Paul Haines signing at the launch of The Last Days Of Kali Yuga. (photo by me)

After that was the Ticonderoga Publications 15th birthday bash, which included the official launch of their two latest anthologies, Dead Red Heart and More Scary Kisses. Russell B Farr, editor at Ticonderoga, spoke first to a packed room, talking about the birth and development of the press. Then others spoke about their involvement in it – Grant Stone, Jonathan Strahan, Sean Williams, Angela Slatter, Lisa L Hannett. You can see from the list of names there just how influential and respected Ticonderoga is. Then the books launched, with a number of the authors present signing copies. As I have a story in Dead Red Heart, it was an honour to sit among those authors, signing for people.

As if that wasn’t a big enough day, in the evening was the official Orbit/Gollancz Natcon Fifty Awards Ceremony, hosted by Grant Stone, awarding the local WA Tin Duck Awards and the national Ditmar Awards. If you’re interested in the results, get to Google.

Then there was a room party. We don’t… yeah, you know the score.


I woke up close to dead. What a fantastic weekend. There were more panels in the morning and a closing ceremony, but my flight home was at 1pm. A bunch of us met for coffee and then we did the last rounds of the bar area saying our farewells, before Paul Haines and I shared a cab to the airport.

It was a tremendous convention and I’m glad to have been a part of it. Roll on the next thing. Meanwhile, I think I’ll sleep for a week.

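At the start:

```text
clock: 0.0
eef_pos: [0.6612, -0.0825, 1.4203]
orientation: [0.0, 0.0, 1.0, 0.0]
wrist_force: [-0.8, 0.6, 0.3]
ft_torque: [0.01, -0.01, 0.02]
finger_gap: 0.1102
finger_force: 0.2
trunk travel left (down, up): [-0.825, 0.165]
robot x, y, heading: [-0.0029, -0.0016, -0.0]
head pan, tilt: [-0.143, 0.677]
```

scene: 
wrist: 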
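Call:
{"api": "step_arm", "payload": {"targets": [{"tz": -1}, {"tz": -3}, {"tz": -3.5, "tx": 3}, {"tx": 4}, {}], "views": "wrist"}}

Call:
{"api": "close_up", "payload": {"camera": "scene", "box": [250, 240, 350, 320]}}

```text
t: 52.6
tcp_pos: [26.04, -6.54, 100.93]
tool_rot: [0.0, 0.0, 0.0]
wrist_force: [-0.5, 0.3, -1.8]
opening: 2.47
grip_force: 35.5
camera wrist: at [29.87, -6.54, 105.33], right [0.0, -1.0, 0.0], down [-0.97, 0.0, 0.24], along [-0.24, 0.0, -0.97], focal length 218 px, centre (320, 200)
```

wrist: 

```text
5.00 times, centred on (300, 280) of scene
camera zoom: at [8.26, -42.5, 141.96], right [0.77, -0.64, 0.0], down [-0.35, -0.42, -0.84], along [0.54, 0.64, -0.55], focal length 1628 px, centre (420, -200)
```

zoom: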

I highly recommend you check out Cat Sparks’ Flickr album of the event to see some great shots of people and activities. You can find that here. I’m sure I’ve missed stuff – the hours wandering the Dealer’s Room, panels here and there that my mind has blanked out or drowned in expensive hotel beer, that sort of thing. Forgive me. Hopefully this has given you a decent idea of the con. I’ll post more photos and updates over the next couple of days as things come in.